_REQUIRED WORK:_ Without including the pictures, copy out every line below.

-- begin --

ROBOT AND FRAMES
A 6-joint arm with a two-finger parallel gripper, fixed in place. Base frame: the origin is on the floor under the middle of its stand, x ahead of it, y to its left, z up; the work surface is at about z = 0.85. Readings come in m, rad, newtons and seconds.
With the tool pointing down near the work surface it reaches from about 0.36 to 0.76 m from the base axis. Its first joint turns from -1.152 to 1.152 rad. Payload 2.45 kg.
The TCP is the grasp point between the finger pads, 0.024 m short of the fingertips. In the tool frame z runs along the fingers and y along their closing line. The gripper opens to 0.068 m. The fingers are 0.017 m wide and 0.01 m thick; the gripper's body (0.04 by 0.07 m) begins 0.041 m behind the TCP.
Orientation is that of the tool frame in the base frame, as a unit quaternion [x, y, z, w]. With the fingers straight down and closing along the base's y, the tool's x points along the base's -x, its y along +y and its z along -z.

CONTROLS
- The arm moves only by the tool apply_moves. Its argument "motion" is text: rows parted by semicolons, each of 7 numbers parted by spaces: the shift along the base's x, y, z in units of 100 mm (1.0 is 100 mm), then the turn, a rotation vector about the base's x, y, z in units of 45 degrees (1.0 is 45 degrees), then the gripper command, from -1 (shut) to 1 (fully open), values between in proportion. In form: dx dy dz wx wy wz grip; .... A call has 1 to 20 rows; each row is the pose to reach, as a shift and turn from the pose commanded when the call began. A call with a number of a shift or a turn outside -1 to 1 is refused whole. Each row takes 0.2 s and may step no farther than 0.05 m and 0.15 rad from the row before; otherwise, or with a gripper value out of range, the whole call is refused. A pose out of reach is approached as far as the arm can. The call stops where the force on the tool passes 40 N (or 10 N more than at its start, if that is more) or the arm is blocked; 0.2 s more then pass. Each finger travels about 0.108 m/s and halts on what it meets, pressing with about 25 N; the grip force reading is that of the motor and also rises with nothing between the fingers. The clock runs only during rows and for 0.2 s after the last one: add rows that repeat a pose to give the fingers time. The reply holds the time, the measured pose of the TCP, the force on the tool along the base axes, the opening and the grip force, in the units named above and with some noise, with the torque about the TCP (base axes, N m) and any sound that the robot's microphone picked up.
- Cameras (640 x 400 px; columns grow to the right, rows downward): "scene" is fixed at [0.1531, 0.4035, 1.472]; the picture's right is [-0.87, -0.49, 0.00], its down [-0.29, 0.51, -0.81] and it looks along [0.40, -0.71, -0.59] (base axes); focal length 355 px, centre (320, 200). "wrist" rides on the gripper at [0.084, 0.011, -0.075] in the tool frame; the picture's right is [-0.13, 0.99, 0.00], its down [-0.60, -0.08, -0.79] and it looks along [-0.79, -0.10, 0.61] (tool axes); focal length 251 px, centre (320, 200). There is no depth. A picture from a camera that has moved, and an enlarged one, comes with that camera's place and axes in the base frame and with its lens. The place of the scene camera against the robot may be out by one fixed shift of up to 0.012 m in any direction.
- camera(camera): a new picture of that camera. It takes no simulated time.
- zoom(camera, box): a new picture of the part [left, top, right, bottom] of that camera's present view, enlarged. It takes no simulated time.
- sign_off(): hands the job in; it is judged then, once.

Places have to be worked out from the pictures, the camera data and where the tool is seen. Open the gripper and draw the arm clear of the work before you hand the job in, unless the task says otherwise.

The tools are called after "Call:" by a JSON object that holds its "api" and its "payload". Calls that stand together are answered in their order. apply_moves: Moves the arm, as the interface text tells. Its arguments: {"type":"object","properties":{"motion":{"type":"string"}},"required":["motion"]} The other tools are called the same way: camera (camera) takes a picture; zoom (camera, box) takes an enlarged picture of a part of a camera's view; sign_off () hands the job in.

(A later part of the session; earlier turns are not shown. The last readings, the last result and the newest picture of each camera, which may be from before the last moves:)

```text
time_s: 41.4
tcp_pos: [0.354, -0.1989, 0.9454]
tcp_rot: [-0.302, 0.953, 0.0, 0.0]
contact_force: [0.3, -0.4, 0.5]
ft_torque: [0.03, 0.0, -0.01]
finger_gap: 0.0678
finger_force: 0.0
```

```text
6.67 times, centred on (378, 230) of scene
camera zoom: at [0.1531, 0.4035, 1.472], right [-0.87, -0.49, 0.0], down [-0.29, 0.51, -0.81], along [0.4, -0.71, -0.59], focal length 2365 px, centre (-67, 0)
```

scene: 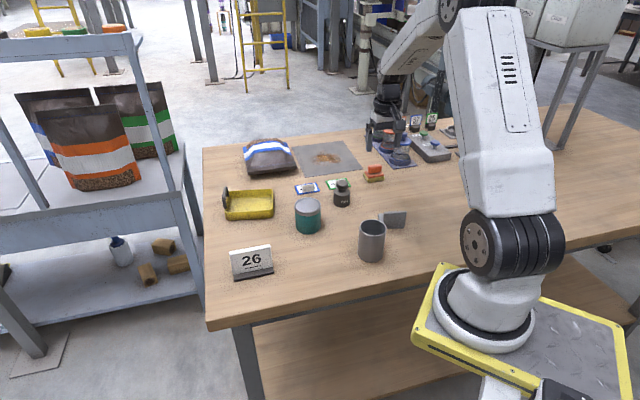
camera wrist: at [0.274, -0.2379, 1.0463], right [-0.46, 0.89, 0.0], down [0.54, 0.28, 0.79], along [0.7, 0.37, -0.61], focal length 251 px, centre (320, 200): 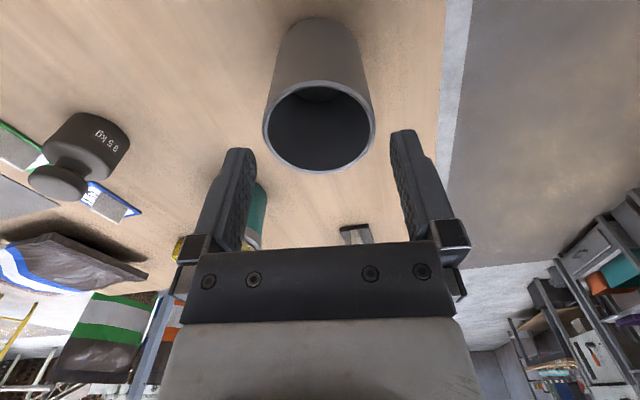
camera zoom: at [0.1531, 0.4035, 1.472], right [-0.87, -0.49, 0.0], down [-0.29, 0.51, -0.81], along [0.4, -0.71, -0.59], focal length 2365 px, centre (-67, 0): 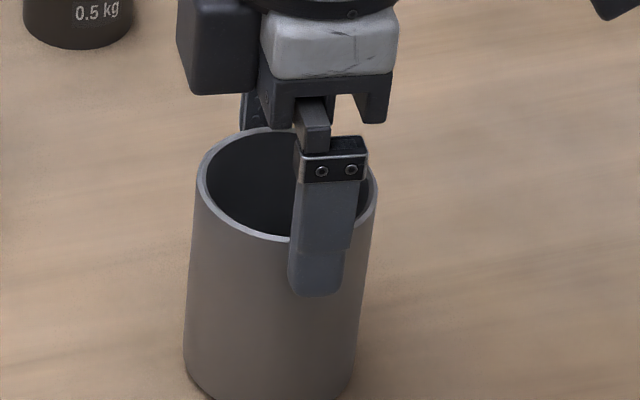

-- end --

_COMPLETED TASK:_
ROBOT AND FRAMES
A 6-joint arm with a two-finger parallel gripper, fixed in place. Base frame: the origin is on the floor under the middle of its stand, x ahead of it, y to its left, z up; the work surface is at about z = 0.85. Readings come in m, rad, newtons and seconds.
With the tool pointing down near the work surface it reaches from about 0.36 to 0.76 m from the base axis. Its first joint turns from -1.152 to 1.152 rad. Payload 2.45 kg.
The TCP is the grasp point between the finger pads, 0.024 m short of the fingertips. In the tool frame z runs along the fingers and y along their closing line. The gripper opens to 0.068 m. The fingers are 0.017 m wide and 0.01 m thick; the gripper's body (0.04 by 0.07 m) begins 0.041 m behind the TCP.
Orientation is that of the tool frame in the base frame, as a unit quaternion [x, y, z, w]. With the fingers straight down and closing along the base's y, the tool's x points along the base's -x, its y along +y and its z along -z.

CONTROLS
- The arm moves only by the tool apply_moves. Its argument "motion" is text: rows parted by semicolons, each of 7 numbers parted by spaces: the shift along the base's x, y, z in units of 100 mm (1.0 is 100 mm), then the turn, a rotation vector about the base's x, y, z in units of 45 degrees (1.0 is 45 degrees), then the gripper command, from -1 (shut) to 1 (fully open), values between in proportion. In form: dx dy dz wx wy wz grip; .... A call has 1 to 20 rows; each row is the pose to reach, as a shift and turn from the pose commanded when the call began. A call with a number of a shift or a turn outside -1 to 1 is refused whole. Each row takes 0.2 s and may step no farther than 0.05 m and 0.15 rad from the row before; otherwise, or with a gripper value out of range, the whole call is refused. A pose out of reach is approached as far as the arm can. The call stops where the force on the tool passes 40 N (or 10 N more than at its start, if that is more) or the arm is blocked; 0.2 s more then pass. Each finger travels about 0.108 m/s and halts on what it meets, pressing with about 25 N; the grip force reading is that of the motor and also rises with nothing between the fingers. The clock runs only during rows and for 0.2 s after the last one: add rows that repeat a pose to give the fingers time. The reply holds the time, the measured pose of the TCP, the force on the tool along the base axes, the opening and the grip force, in the units named above and with some noise, with the torque about the TCP (base axes, N m) and any sound that the robot's microphone picked up.
- Cameras (640 x 400 px; columns grow to the right, rows downward): "scene" is fixed at [0.1531, 0.4035, 1.472]; the picture's right is [-0.87, -0.49, 0.00], its down [-0.29, 0.51, -0.81] and it looks along [0.40, -0.71, -0.59] (base axes); focal length 355 px, centre (320, 200). "wrist" rides on the gripper at [0.084, 0.011, -0.075] in the tool frame; the picture's right is [-0.13, 0.99, 0.00], its down [-0.60, -0.08, -0.79] and it looks along [-0.79, -0.10, 0.61] (tool axes); focal length 251 px, centre (320, 200). There is no depth. A picture from a camera that has moved, and an enlarged one, comes with that camera's place and axes in the base frame and with its lens. The place of the scene camera against the robot may be out by one fixed shift of up to 0.012 m in any direction.
- camera(camera): a new picture of that camera. It takes no simulated time.
- zoom(camera, box): a new picture of the part [left, top, right, bottom] of that camera's present view, enlarged. It takes no simulated time.
- sign_off(): hands the job in; it is judged then, once.

Places have to be worked out from the pictures, the camera data and where the tool is seen. Open the gripper and draw the arm clear of the work before you hand the job in, unless the task says otherwise.

The tools are called after "Call:" by a JSON object that holds its "api" and its "payload". Calls that stand together are answered in their order. apply_moves: Moves the arm, as the interface text tells. Its arguments: {"type":"object","properties":{"motion":{"type":"string"}},"required":["motion"]} The other tools are called the same way: camera (camera) takes a picture; zoom (camera, box) takes an enlarged picture of a part of a camera's view; sign_off () hands the job in.

(A later part of the session; earlier turns are not shown. The last readings, the last result and the newest picture of each camera, which may be from before the last moves:)

```text
time_s: 41.4
tcp_pos: [0.354, -0.1989, 0.9454]
tcp_rot: [-0.302, 0.953, 0.0, 0.0]
contact_force: [0.3, -0.4, 0.5]
ft_torque: [0.03, 0.0, -0.01]
finger_gap: 0.0678
finger_force: 0.0
```

```text
6.67 times, centred on (378, 230) of scene
camera zoom: at [0.1531, 0.4035, 1.472], right [-0.87, -0.49, 0.0], down [-0.29, 0.51, -0.81], along [0.4, -0.71, -0.59], focal length 2365 px, centre (-67, 0)
```

scene: 
camera wrist: at [0.274, -0.2379, 1.0463], right [-0.46, 0.89, 0.0], down [0.54, 0.28, 0.79], along [0.7, 0.37, -0.61], focal length 251 px, centre (320, 200): 
camera zoom: at [0.1531, 0.4035, 1.472], right [-0.87, -0.49, 0.0], down [-0.29, 0.51, -0.81], along [0.4, -0.71, -0.59], focal length 2365 px, centre (-67, 0): 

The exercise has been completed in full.